> **Excerpt provided**
######

La famille s'installe dans le gymnase, une heure avant le début de la célébration
Tout est formidablement organisé, une centaine de bénévoles ont travaillé depuis des semaines pour préparer cet évènement. Suivant les recommandations des organisateurs, qui souhaitent placer les gens dans le calme, nous arrivons vers 6 heures du soir, une heure avant la début de la cérémonie. Le temps d'attente nous paraît court, car nous rencontrons et bavardons avec de nombreux cousins, oncles et tantes. Sur les 18 frères et soeurs d'Etienne, 15 ont pu faire le déplacement, plus une quantité de neveux (22 sur 71, me précise Bernard, statisticien officiel de la famille. Bernard est à peu près le seul à disposer de chiffres précis et à jour sur l'effectif de sa famille). Dans un mail familial les jours précédents, Etienne avait écrit qu'il ne voulait pas que la venue à cette cérémonie cause le moindre problème à qui que ce soit, que l'important était de participer par la prière.
Il y a là les tantes du Cerro, Michelle et Rose-Anne, venus de 1000 km avec Yves et Jeannine. A 81 ans, oncle Bernard est venu allégrement en voiture de son campo à 250 km de distance, avec Tante Manina. Nous parlons un peu avec lui, il voit bien qui nous sommes mais il est d'un naturel réservé, comme son fils Nicolas venu avec son épouse Teresa.

######

> **Dataset records**
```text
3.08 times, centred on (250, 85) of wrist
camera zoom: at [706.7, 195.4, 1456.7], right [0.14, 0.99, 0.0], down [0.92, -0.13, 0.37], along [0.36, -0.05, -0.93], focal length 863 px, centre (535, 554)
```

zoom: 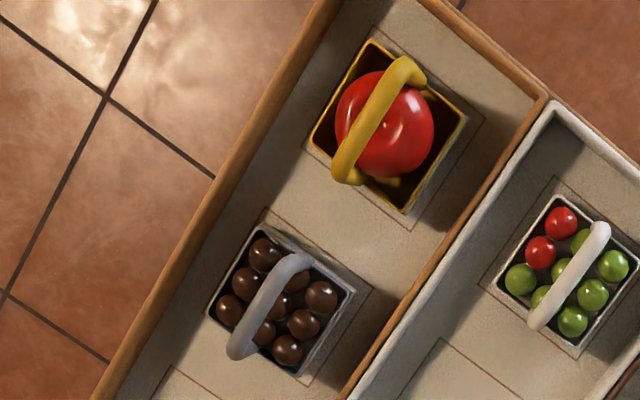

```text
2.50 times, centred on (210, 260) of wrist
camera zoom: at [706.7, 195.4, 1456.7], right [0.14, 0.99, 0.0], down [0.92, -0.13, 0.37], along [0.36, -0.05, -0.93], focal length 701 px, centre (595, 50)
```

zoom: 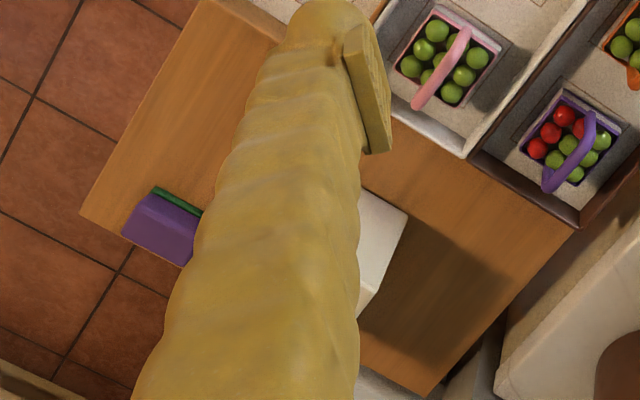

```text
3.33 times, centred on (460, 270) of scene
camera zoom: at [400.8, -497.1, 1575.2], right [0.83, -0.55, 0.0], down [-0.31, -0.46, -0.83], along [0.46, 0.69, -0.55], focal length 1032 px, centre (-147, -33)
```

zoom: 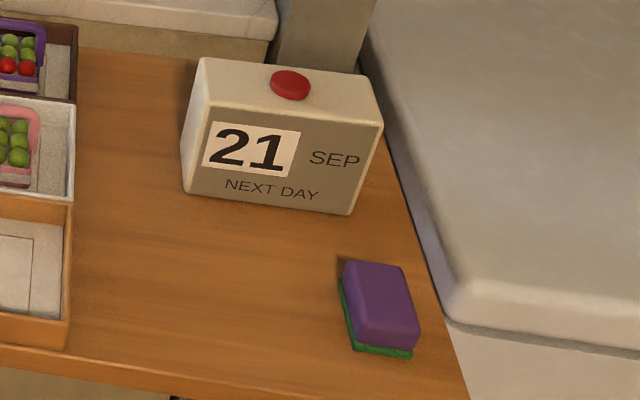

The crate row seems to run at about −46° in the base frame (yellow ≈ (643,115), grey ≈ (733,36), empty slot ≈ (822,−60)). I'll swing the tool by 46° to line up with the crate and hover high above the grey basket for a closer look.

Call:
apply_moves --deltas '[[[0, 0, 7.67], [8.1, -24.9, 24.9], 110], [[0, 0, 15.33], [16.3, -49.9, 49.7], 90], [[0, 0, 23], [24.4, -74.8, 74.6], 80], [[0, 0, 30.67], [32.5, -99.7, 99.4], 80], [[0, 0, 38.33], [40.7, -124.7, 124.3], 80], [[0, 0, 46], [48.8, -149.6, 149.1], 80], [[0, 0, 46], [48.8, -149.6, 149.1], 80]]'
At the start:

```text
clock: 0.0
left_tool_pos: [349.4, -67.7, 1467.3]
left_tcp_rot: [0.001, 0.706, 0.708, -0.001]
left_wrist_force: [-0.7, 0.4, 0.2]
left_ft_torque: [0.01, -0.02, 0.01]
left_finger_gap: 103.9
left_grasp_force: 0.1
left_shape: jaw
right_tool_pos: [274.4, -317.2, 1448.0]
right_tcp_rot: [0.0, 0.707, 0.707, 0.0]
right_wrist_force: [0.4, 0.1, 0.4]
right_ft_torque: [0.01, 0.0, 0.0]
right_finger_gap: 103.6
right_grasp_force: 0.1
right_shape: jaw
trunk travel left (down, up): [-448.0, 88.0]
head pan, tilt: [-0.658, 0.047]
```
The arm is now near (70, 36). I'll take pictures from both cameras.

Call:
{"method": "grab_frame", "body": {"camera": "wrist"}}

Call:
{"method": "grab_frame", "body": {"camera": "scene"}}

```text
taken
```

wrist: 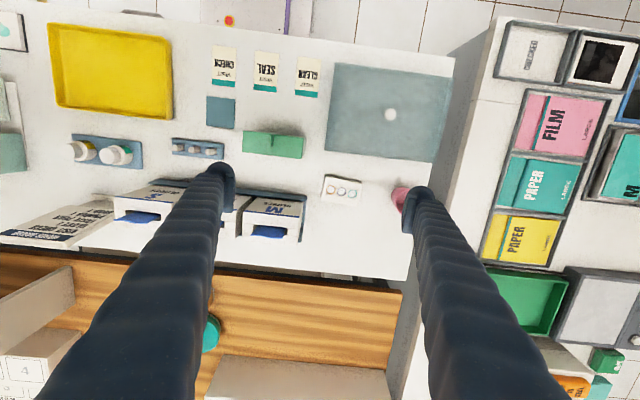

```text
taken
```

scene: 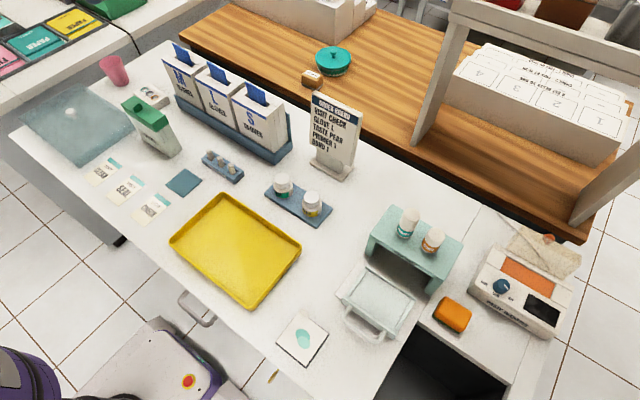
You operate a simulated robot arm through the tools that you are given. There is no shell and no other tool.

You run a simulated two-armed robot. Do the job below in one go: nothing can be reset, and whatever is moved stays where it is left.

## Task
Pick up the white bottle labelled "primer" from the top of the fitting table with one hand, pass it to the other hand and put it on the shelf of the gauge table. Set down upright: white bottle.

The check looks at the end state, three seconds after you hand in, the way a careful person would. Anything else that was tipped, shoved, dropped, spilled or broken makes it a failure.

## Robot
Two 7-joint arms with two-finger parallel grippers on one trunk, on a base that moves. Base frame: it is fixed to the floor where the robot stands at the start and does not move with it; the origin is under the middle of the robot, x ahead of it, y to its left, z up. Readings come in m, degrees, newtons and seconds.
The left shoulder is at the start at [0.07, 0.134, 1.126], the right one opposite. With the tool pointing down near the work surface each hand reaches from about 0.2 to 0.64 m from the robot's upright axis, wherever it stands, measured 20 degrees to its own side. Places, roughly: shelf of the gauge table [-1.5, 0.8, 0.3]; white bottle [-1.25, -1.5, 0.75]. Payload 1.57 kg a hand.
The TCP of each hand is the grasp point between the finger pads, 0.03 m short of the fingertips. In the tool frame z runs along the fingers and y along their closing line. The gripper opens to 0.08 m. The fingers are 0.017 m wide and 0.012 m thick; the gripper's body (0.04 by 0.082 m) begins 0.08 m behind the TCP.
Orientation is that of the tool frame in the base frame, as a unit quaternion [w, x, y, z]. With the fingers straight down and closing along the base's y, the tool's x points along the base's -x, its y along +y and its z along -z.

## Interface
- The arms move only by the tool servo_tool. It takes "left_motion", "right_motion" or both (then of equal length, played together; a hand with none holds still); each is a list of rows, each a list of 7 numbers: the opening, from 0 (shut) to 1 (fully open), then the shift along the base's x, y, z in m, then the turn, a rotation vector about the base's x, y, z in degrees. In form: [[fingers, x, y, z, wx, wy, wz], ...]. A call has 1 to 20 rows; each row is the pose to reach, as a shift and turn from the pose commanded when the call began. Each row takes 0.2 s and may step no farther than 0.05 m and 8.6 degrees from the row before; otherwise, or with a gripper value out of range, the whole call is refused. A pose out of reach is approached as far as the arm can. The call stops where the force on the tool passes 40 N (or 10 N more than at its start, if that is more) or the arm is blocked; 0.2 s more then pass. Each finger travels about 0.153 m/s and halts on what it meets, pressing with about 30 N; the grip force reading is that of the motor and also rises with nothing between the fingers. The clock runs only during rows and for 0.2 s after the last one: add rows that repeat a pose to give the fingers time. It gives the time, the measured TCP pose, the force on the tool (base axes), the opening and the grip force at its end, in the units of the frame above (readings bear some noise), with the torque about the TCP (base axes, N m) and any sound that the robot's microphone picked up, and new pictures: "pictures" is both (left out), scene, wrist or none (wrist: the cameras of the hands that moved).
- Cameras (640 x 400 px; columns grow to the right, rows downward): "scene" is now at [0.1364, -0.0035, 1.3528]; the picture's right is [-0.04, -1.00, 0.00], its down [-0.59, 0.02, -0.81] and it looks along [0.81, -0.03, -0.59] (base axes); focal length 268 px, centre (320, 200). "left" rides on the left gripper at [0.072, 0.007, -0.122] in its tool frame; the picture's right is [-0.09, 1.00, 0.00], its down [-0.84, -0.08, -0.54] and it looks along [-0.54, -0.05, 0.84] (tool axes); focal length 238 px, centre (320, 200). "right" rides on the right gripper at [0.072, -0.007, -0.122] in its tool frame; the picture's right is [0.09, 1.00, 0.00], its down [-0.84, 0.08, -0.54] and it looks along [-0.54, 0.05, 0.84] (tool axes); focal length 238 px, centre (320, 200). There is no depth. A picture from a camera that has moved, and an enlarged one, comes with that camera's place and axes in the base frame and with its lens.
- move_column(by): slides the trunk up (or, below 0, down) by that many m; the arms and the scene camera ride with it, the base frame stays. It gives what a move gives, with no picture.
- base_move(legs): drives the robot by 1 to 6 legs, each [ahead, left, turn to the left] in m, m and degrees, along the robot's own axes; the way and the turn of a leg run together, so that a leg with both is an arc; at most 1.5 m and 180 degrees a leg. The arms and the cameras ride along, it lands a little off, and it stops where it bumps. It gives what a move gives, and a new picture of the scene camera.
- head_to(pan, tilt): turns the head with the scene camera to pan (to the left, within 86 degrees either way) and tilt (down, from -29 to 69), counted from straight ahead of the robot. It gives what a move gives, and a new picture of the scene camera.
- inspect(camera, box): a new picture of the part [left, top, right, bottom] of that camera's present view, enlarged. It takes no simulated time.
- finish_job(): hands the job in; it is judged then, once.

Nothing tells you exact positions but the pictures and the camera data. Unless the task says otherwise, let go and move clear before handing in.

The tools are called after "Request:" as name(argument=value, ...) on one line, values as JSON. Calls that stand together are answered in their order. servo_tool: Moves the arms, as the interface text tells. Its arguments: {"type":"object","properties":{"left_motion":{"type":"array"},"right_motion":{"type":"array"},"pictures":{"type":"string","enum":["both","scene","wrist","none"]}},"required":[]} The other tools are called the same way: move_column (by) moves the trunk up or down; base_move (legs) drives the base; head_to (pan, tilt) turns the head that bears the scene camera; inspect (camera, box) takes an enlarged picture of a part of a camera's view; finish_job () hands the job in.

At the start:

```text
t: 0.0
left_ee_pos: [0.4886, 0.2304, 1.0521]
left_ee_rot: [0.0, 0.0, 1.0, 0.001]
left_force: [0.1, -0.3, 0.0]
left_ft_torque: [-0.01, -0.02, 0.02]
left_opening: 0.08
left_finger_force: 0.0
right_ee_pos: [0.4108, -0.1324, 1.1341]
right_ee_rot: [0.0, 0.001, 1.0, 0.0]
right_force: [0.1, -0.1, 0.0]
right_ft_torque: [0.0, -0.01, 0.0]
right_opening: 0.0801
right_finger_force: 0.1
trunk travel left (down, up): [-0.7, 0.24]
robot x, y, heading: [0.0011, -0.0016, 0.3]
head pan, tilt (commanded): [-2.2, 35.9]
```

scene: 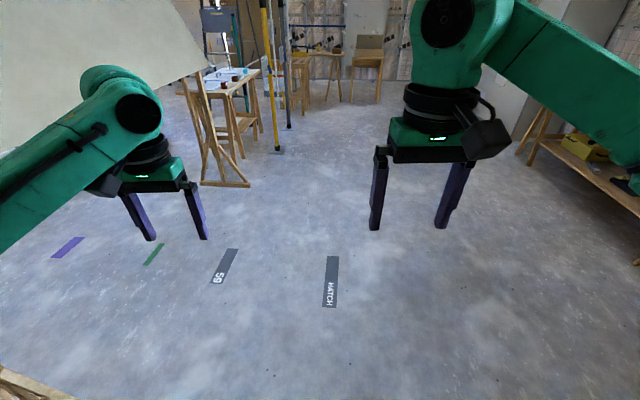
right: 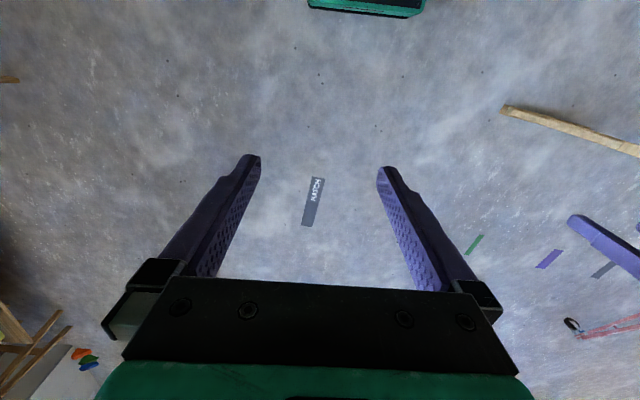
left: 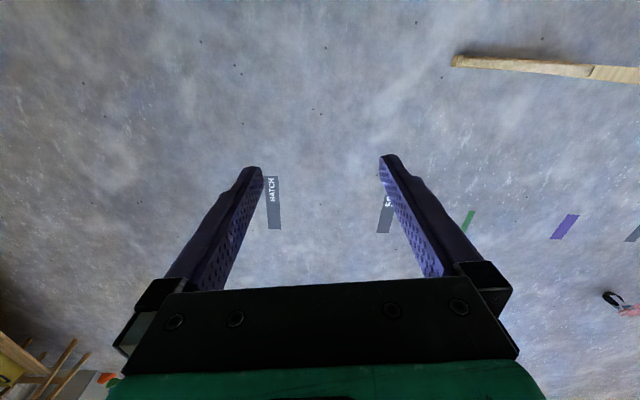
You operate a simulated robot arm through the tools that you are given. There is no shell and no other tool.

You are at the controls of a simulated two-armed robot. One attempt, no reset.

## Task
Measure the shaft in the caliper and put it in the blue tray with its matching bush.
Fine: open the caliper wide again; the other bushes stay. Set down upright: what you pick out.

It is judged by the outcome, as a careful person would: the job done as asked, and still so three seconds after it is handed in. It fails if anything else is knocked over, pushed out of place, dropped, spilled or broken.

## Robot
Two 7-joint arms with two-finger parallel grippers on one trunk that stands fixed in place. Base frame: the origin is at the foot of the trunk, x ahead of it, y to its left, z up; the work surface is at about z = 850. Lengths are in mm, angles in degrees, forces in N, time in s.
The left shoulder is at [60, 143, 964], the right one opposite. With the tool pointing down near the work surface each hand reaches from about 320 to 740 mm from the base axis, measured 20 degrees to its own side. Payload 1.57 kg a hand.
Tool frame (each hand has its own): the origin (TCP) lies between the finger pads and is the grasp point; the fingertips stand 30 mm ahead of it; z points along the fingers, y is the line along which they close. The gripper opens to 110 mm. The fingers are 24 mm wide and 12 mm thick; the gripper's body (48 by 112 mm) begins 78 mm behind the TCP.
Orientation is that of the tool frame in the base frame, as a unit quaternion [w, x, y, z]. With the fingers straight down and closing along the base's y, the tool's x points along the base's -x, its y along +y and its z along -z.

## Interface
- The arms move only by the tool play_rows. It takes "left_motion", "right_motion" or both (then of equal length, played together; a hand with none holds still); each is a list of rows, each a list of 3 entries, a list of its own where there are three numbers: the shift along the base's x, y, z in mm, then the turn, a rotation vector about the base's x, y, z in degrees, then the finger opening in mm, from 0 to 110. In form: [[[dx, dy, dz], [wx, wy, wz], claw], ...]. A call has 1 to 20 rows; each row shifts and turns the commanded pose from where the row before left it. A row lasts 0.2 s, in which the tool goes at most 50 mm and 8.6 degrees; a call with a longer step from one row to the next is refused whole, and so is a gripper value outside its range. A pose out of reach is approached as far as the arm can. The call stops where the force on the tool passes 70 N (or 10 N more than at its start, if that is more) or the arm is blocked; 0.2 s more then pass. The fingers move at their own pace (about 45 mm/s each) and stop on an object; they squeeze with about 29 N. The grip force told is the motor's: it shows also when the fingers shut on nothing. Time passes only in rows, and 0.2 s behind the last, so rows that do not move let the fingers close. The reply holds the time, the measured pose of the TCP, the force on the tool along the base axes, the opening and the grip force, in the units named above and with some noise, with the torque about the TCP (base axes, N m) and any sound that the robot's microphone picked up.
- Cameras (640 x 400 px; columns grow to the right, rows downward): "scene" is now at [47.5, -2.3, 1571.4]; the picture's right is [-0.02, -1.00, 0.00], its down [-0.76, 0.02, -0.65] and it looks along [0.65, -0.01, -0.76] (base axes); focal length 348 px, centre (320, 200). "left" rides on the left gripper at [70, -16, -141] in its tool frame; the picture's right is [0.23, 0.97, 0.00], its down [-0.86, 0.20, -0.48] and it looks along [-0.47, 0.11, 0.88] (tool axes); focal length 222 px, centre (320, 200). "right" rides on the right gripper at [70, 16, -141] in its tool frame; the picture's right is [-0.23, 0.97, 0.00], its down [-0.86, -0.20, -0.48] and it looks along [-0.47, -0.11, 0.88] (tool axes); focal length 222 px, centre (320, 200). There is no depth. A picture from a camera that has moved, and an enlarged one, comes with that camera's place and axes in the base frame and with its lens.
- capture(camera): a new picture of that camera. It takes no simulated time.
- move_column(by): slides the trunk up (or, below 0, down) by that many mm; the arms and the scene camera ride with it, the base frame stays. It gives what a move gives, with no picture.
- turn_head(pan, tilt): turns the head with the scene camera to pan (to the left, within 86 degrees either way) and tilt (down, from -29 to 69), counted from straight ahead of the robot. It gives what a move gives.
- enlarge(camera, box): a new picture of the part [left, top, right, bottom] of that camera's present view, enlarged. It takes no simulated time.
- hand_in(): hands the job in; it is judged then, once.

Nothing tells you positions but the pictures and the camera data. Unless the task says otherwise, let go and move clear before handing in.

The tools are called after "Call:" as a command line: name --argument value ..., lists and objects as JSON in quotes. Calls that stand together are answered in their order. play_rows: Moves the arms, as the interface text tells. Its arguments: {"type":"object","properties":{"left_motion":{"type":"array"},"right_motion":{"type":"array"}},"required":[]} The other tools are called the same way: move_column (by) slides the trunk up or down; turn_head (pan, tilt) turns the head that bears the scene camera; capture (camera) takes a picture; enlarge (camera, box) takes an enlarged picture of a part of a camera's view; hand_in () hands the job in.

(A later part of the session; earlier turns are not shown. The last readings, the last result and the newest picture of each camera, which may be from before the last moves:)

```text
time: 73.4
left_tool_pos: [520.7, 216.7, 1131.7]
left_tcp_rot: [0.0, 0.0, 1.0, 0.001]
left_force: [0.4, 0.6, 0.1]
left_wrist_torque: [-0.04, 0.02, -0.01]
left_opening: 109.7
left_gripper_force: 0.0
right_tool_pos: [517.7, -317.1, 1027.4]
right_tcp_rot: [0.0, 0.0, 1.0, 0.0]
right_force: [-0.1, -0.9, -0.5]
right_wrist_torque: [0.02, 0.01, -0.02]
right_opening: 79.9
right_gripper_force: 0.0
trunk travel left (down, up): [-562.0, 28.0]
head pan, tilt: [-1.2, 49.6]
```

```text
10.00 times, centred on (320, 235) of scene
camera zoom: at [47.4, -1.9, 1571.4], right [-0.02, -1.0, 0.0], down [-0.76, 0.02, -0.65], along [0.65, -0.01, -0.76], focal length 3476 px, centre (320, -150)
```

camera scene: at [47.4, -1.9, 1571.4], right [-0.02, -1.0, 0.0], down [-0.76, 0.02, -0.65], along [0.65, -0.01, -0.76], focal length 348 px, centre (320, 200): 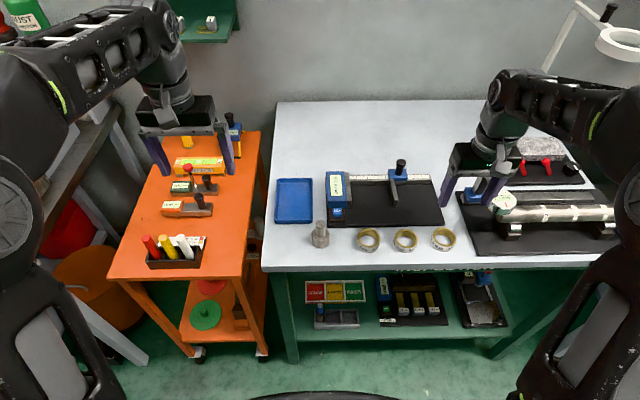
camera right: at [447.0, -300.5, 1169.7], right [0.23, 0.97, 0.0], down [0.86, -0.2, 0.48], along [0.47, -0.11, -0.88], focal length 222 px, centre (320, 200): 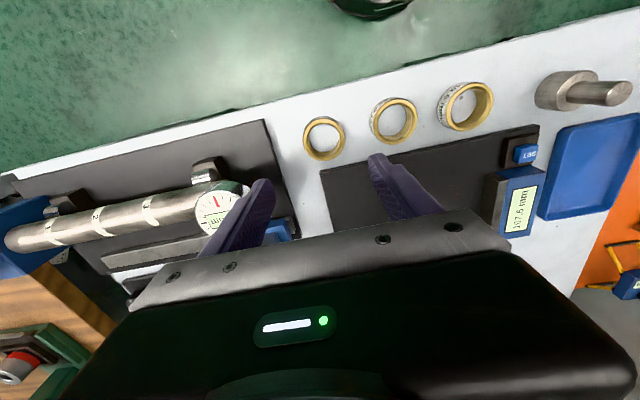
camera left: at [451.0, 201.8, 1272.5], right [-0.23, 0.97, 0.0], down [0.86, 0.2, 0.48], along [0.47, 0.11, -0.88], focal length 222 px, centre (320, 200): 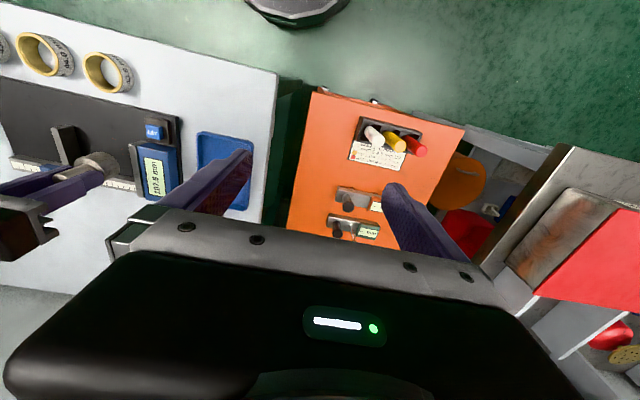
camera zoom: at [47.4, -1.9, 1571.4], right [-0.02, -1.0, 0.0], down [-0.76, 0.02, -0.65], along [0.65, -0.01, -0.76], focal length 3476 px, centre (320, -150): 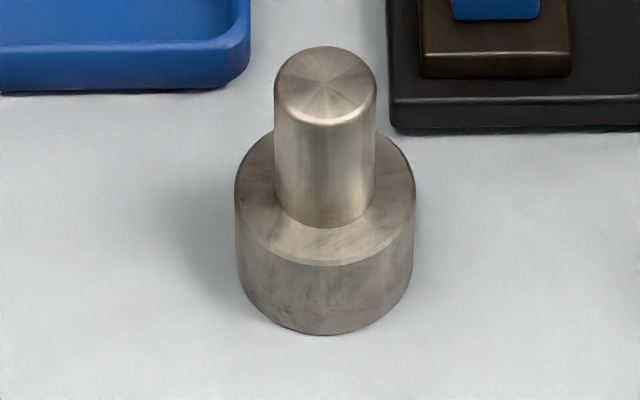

######

> **Set task**
Set down the excerpt provided as it stands from "Il y a là les" to "son épouse Teresa.", and nothing more.

> **Task output**
Il y a là les tantes du Cerro, Michelle et Rose-Anne, venus de 1000 km avec Yves et Jeannine. A 81 ans, oncle Bernard est venu allégrement en voiture de son campo à 250 km de distance, avec Tante Manina. Nous parlons un peu avec lui, il voit bien qui nous sommes mais il est d'un naturel réservé, comme son fils Nicolas venu avec son épouse Teresa.